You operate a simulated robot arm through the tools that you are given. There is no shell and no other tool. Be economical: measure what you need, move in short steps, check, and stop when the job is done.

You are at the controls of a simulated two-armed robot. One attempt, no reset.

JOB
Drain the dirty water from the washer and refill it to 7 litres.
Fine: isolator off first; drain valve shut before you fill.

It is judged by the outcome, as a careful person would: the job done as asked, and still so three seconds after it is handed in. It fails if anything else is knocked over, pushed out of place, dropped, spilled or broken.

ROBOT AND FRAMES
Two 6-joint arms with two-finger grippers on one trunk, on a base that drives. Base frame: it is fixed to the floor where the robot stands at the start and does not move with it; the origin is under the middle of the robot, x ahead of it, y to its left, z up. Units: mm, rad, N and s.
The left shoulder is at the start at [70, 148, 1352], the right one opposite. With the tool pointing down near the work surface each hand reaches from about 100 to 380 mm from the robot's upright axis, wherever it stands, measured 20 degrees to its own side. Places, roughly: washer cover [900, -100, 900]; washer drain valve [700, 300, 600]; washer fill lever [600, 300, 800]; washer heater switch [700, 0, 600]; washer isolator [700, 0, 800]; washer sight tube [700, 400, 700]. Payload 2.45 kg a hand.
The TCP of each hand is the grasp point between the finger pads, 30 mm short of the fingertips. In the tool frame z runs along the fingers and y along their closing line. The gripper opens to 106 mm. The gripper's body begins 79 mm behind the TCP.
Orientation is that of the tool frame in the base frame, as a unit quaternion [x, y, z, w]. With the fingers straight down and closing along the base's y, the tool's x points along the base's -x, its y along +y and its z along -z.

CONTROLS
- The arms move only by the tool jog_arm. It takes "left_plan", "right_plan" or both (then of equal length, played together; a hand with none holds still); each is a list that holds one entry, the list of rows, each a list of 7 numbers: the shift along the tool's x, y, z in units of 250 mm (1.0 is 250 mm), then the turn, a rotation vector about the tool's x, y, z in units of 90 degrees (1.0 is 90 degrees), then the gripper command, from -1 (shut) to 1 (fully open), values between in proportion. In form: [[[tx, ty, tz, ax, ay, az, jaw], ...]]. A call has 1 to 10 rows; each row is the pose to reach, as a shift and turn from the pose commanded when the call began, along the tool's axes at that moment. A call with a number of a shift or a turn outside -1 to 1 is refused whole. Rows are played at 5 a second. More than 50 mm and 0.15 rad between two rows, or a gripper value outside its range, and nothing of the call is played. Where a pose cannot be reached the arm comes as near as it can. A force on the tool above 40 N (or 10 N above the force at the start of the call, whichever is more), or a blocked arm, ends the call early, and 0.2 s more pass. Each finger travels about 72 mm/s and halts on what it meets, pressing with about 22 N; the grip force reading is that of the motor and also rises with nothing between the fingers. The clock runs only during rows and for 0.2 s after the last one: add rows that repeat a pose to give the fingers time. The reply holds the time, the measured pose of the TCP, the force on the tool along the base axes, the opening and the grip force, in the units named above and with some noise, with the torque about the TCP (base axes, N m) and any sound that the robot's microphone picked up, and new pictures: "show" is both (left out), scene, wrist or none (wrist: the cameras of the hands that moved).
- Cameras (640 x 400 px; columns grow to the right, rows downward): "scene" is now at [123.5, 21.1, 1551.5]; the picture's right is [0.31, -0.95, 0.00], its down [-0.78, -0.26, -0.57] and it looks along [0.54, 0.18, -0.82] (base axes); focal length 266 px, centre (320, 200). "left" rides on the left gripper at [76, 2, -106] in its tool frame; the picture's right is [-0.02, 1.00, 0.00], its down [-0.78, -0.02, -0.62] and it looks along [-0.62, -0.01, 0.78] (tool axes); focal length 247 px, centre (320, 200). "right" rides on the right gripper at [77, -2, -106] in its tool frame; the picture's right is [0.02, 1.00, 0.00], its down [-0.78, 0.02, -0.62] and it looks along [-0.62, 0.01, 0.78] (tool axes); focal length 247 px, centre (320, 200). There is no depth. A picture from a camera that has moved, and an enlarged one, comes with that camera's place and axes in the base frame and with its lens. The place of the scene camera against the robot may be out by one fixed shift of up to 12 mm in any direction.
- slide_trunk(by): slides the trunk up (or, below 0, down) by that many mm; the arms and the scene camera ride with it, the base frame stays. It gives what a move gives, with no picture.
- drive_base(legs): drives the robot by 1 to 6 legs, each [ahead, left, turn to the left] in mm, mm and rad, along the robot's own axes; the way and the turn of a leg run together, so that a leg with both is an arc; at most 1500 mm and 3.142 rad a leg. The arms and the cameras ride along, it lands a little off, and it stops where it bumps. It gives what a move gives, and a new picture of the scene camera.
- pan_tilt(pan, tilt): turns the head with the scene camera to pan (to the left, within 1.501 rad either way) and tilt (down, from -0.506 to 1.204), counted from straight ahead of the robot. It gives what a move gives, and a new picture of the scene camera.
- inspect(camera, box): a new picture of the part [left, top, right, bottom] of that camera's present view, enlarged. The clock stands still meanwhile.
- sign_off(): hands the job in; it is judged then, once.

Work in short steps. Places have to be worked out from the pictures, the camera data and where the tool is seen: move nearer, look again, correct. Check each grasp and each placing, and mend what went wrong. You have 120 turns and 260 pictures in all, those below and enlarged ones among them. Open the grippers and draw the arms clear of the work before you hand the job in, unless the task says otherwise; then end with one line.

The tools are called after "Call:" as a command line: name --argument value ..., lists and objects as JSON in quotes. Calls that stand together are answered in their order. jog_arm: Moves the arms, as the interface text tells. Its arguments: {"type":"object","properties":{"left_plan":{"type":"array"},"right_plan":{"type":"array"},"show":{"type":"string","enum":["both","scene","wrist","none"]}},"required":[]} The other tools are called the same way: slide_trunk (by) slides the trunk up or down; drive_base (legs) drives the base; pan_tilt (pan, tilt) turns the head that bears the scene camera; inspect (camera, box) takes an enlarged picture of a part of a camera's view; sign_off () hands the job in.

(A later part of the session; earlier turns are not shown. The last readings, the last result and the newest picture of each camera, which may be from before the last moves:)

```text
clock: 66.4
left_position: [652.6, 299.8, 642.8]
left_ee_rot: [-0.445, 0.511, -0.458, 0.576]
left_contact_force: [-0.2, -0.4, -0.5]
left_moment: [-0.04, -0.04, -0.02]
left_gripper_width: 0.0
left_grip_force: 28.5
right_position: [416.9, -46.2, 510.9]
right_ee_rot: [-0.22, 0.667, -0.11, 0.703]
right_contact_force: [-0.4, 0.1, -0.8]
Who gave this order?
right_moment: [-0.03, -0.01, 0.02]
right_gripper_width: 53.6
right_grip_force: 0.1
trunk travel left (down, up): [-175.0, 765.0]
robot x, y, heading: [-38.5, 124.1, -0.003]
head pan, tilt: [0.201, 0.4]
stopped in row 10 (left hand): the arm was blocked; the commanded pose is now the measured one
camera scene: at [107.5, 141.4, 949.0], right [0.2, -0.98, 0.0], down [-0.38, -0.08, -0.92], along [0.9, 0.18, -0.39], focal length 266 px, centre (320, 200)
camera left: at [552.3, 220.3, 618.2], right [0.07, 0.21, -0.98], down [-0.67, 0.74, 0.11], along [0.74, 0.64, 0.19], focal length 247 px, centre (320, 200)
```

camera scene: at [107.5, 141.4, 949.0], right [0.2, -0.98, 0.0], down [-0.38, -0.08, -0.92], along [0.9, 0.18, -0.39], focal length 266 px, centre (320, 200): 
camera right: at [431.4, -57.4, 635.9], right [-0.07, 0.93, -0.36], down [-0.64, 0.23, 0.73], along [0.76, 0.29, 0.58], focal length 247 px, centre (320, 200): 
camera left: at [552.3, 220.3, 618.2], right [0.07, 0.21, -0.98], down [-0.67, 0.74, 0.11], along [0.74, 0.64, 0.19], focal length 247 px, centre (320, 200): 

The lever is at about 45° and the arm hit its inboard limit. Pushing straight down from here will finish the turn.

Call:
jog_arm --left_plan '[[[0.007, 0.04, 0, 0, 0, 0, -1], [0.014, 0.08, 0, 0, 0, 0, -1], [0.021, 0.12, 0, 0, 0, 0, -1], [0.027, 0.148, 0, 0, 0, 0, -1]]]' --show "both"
────────────────────────────────────────
__Directions__: Starting at the line that contains "It is judged by" and stopping at the line that contains "ROBOT AND FRAMES", transcribe the lines exactly; both boundary lines are to be included.

__Reply to the exercise__:
It is judged by the outcome, as a careful person would: the job done as asked, and still so three seconds after it is handed in. It fails if anything else is knocked over, pushed out of place, dropped, spilled or broken.

ROBOT AND FRAMES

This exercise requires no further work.